Pubdate: Sat, 14 Dec 2002
Source: New Scientist (UK)
Copyright: New Scientist, RBI Limited 2002
Contact:  http://www.newscientist.com/
Details: http://www.mapinc.org/media/294
Page: 55
Author: Simon Ings

NOVELS AND NIRVANA

The Road of Excess by Marcus Boon, Harvard University Press, $29.95 / UKP 
19.95, ISBN 0674009142

Reviewed by Simon Ings

SOMETIMES the world transcends our physical experiences and expectations. 
But we have lost the art of how to speak about that experience.

In "The Road ofExcess: A history of writers on drugs," English professor 
Marcus Boon suggests that drug-taking became a necessary literary 
experiment the moment writers found themselves living in a materialist 
world. When neither church and state nor tree-clad mountainside reflects 
the face of God, where but in the "negative, transcendental space" of drug 
experience can writers express the poetry of human smallness and 
purblindness in an immense universe? Boon uses literary, historical and 
cultural analysis to reveal "how a society came to believe certain things" 
about drugs, about writers and about itself. He justifies this approach by 
asserting that drugs have "dynamic historical properties" Historical 
meanings, he says, are part of the user's experience.

And these have changed over time. In the 19th century, hidebound by 
institutionalised religion and a growing enthusiasm for mechanisation, a 
gulf seemed to separate everyday consciousness from the realm of the 
sublime. In the 21St century, that gulf is being healed. Where the radical 
early 20th-century critic Walter Benjamin, taking mescaline, experienced "a 
shower of gifts pouring out of gnostic darkness", modern writers on drugs 
are more likely to write about the way human consciousness participates in 
the workings of an infinitely open and interconnected Universe.

Their rhetoric has its failings, chief among them the ease with which 
drug-taking can be medicalised. Why else would we be using normalising 
drugs like Prozac to steer us away from the bracing terrors of the sublime? 
On the other hand, a rhetoric that sites the sublime within the mechanisms 
of consciousness does allow writers to fulfil the original Romantic 
ambition: to contend with science in explaining how we think.

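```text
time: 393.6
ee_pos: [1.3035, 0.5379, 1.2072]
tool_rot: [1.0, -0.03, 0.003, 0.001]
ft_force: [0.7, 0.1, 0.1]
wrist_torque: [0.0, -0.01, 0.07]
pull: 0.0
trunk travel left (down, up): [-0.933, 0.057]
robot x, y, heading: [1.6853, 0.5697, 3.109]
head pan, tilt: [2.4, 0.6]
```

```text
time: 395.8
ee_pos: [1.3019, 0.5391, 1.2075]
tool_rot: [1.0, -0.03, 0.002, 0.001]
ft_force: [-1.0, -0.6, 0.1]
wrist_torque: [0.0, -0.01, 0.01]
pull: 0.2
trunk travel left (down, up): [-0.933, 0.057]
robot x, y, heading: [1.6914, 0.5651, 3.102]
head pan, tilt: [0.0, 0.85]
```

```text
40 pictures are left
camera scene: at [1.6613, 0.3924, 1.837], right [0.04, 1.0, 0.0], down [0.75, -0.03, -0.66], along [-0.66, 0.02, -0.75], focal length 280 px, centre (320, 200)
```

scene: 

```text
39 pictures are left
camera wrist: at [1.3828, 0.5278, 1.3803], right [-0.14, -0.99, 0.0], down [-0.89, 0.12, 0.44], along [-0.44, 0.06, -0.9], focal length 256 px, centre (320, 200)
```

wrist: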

Best of all, Boon, an ambitious thinker, puts his money where his mouth is. 
To take just a handful of examples, he shows that anaesthetics reproduce 
the rhetoric of philosophical analysis; that writers who use cannabis 
produce parody and tend towards the Rabelaisian; that culture and chemistry 
together underpin the amphetamine-fuelled world of "shining machines and 
traumatised human bodies"; that the unchallenged ego will make a 
"self-serving and deceiving charade" out of psychedelic experience; and 
that under the influence of many drugs, the language function itself will 
reveal its "essential autonomy".

Boon's observations speak as much to our scientific understanding of the 
brain as to our literary appreciation of writers like Henri Michaux and 
Charles Baudelaire, William Burroughs and Will Self, and they deserve close 
criticism. This alone makes Boon's ironic and perceptive book very welcome: 
it is that rare creature, a work of literary criticism that the scientific 
community can enjoy, contend with, and from which it can draw inspiration.